SET TASKS -
[1] Could you quote the source extract from "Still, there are" up to and including "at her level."?
[2] Could you carry on with the source extract from where it ends?
***** SOURCE EXTRACT
Nowadays, guys and girls are more or less supposed to be equals. Keyword: supposed to be. Girls can chase if they want. Some guys are letting the girls bring home the dough and playing house husband.

 

Still, there are some guys who don't want to feel inferior to their girlfriend and would feel less confident/"manly" as a result. My guy friends put it as such: what would such a girl ever see in me? what can I do for her? I'd think she was fooling around with me (ie. not looking at something serious) or using me to boost her self-esteem. She can probably easily find someone more at her level.

 

Guys, would you be intimidated by a girl who went to a more esteemed college than you (ie. ivy league vs. state college..yes, it's bull, but some people get pulled into the stereotype)? Or a girl who had a much better (aka more prestigious and well-paying job) than you? Let's suppose that this girl has a good personality and is good-looking, and you're attracted to those parts of her. Usually, being smart and having earning power is also a plus. But would you hesitate or reconsider making the moves on her if she seemed out of your league?
**********
***** SOURCE EXCERPT
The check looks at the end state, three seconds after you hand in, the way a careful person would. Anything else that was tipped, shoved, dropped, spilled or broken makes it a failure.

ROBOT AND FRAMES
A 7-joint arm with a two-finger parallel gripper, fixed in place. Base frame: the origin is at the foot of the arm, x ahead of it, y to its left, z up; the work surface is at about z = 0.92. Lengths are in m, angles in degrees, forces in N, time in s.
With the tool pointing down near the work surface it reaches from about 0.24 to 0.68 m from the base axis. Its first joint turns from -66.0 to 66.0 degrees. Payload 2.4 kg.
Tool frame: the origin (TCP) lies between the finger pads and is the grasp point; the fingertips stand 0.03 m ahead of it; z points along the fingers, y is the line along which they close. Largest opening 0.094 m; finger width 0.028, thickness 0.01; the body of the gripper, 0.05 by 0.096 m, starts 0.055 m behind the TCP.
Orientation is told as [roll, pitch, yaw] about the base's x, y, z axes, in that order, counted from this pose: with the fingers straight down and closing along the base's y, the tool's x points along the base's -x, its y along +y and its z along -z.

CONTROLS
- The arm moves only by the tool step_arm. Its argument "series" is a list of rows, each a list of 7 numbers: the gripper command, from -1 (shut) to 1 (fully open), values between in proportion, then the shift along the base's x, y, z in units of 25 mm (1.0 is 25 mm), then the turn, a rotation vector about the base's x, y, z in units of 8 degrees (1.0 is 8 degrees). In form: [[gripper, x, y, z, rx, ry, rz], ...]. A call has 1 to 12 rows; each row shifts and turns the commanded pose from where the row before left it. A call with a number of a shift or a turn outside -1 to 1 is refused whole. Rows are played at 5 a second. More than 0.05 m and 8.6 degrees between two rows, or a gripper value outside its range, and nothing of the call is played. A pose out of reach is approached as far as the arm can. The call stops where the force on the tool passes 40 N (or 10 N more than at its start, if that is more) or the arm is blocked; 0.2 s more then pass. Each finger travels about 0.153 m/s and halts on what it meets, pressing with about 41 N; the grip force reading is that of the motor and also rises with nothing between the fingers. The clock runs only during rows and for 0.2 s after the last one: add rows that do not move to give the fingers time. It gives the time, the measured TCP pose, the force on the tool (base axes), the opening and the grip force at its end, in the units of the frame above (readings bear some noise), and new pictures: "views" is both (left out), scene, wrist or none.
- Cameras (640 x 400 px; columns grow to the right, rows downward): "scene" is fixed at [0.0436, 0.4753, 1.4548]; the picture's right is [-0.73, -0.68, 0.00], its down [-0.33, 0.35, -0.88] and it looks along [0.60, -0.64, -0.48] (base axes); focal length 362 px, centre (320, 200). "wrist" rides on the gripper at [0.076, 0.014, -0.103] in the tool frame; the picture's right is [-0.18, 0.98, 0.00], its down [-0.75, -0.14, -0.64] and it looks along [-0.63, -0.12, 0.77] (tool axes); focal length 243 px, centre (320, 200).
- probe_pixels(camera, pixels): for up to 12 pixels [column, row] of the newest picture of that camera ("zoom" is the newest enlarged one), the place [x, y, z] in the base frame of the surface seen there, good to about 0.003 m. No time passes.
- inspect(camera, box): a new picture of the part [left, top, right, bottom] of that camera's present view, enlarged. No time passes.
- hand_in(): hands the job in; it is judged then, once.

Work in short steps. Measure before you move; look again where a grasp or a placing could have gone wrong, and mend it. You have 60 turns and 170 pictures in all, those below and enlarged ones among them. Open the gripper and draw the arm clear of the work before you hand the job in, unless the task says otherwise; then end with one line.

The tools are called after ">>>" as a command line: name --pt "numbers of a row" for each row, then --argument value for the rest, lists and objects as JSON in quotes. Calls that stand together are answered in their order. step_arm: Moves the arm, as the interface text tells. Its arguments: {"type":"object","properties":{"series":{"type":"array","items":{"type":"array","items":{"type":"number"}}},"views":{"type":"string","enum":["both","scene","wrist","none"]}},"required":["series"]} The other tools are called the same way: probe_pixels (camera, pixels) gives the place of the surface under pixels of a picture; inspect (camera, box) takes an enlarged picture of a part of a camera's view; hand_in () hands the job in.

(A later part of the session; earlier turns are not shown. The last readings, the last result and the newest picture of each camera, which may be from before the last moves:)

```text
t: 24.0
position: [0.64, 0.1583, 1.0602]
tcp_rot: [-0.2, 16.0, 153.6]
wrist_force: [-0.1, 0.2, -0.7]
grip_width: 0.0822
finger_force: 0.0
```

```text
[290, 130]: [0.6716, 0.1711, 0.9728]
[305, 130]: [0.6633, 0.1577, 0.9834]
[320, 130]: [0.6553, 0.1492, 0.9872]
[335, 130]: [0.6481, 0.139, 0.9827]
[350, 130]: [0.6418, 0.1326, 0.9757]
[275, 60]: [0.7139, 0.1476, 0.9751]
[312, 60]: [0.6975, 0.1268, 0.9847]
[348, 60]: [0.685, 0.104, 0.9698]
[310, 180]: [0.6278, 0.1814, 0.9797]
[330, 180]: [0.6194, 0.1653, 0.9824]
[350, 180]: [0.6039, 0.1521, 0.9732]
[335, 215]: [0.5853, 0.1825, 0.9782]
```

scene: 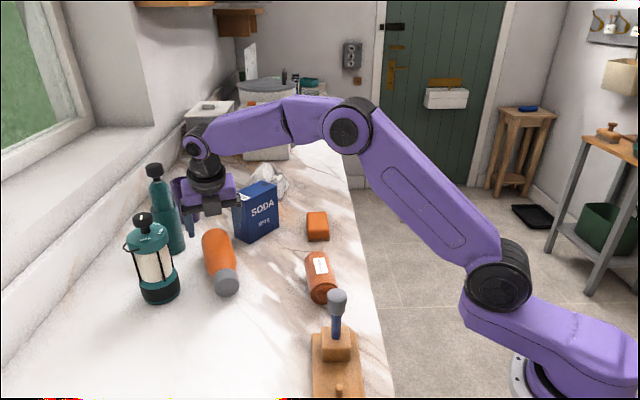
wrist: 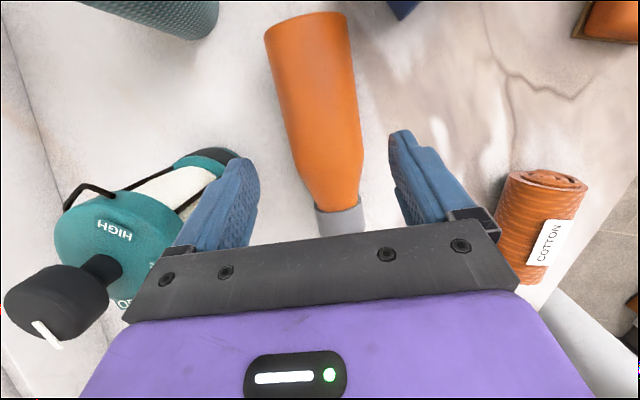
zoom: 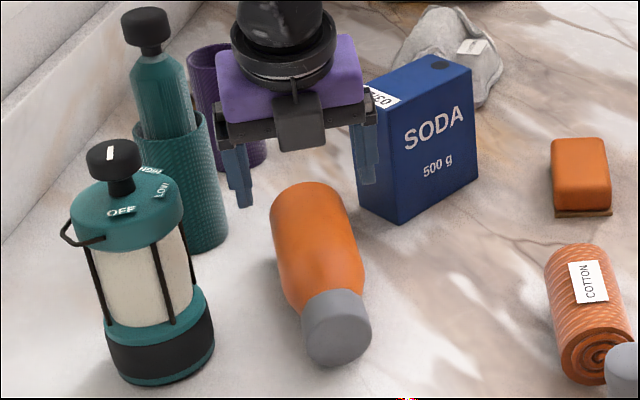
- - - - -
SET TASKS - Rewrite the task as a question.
**********
EXPECTED RESULTS -
[1]
Still, there are some guys who don't want to feel inferior to their girlfriend and would feel less confident/"manly" as a result. My guy friends put it as such: what would such a girl ever see in me? what can I do for her? I'd think she was fooling around with me (ie. not looking at something serious) or using me to boost her self-esteem. She can probably easily find someone more at her level.

[2]
Posted

I think so... my ex made just a bit less money than I did, and I am a PhD student. Granted, I make more money than many if not most PhD students, but still. I think deep down he felt kinda bitter and emasculated. But he did talk about how he felt his salary should be higher, so it's not like he felt *that* uncomfortable about me making more money than he did. I don't know.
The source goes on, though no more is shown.